▶ **AIM OF THE EXERCISE**: From the material below, list every line containing "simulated".

▶ **AVAILABLE DATA**:
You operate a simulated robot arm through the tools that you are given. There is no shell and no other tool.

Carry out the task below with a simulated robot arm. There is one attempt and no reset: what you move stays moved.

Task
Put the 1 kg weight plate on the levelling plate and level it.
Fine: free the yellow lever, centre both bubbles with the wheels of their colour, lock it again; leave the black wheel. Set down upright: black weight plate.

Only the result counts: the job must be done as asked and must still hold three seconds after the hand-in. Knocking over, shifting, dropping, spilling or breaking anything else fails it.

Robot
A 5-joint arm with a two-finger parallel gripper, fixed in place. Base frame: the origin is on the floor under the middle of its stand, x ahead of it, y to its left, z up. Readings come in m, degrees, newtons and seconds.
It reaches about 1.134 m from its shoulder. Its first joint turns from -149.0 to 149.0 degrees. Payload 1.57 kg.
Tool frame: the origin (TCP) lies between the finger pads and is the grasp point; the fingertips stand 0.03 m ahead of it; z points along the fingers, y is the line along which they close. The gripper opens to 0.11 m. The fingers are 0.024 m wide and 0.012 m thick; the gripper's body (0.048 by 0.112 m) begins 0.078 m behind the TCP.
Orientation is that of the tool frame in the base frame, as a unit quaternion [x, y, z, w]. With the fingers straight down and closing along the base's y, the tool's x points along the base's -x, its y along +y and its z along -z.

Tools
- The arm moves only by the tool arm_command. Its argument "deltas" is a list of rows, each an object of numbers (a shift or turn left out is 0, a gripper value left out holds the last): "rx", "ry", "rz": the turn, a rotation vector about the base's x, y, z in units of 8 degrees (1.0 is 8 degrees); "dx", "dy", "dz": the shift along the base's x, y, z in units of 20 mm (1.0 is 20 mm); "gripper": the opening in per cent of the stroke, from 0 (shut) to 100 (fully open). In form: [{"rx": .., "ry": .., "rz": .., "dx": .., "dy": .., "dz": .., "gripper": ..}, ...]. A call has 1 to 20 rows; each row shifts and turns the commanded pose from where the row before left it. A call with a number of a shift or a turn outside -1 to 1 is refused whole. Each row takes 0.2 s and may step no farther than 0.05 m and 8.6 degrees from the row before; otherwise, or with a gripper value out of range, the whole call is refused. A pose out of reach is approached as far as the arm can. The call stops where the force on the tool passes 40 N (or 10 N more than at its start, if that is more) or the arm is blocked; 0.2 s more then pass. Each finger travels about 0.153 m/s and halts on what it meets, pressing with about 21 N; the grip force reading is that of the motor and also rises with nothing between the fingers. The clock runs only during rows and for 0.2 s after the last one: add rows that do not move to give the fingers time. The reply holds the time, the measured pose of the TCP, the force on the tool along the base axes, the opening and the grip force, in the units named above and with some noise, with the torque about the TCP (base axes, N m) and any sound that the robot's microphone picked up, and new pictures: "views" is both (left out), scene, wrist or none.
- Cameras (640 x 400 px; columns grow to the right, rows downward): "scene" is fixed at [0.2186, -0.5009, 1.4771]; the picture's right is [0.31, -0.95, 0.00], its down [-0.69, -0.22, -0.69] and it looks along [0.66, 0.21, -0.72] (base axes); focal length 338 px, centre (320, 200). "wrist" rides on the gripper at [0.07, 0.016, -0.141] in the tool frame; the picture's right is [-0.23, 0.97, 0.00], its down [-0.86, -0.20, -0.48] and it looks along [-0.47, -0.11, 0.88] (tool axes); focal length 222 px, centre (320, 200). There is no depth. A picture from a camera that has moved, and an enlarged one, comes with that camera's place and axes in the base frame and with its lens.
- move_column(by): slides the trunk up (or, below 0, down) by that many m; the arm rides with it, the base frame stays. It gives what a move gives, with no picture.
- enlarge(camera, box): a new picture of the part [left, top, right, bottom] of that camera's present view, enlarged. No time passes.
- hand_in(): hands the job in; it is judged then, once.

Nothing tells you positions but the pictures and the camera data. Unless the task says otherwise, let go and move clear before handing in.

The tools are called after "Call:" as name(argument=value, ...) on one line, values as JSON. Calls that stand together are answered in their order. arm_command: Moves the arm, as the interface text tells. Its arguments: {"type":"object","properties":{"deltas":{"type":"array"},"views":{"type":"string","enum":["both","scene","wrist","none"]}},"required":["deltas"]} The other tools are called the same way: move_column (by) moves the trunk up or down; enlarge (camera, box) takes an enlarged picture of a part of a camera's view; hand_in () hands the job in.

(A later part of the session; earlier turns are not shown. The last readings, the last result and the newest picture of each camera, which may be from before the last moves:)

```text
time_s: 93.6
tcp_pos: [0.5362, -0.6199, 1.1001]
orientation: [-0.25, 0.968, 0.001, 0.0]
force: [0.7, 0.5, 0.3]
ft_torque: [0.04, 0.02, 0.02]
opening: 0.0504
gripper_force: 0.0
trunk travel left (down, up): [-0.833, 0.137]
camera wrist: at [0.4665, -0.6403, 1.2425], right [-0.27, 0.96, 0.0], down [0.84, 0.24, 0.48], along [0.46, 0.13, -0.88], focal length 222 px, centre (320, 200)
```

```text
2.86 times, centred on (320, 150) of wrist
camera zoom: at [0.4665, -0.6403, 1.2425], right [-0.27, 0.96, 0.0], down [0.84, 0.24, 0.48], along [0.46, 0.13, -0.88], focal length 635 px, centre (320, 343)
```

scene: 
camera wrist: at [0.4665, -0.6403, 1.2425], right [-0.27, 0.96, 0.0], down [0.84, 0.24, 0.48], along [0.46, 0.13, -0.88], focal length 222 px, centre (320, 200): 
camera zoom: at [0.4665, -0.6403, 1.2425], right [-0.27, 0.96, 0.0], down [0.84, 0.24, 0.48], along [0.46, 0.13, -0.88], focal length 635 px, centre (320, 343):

▶ **TASK OUTPUT**:
You operate a simulated robot arm through the tools that you are given. There is no shell and no other tool.
Carry out the task below with a simulated robot arm. There is one attempt and no reset: what you move stays moved.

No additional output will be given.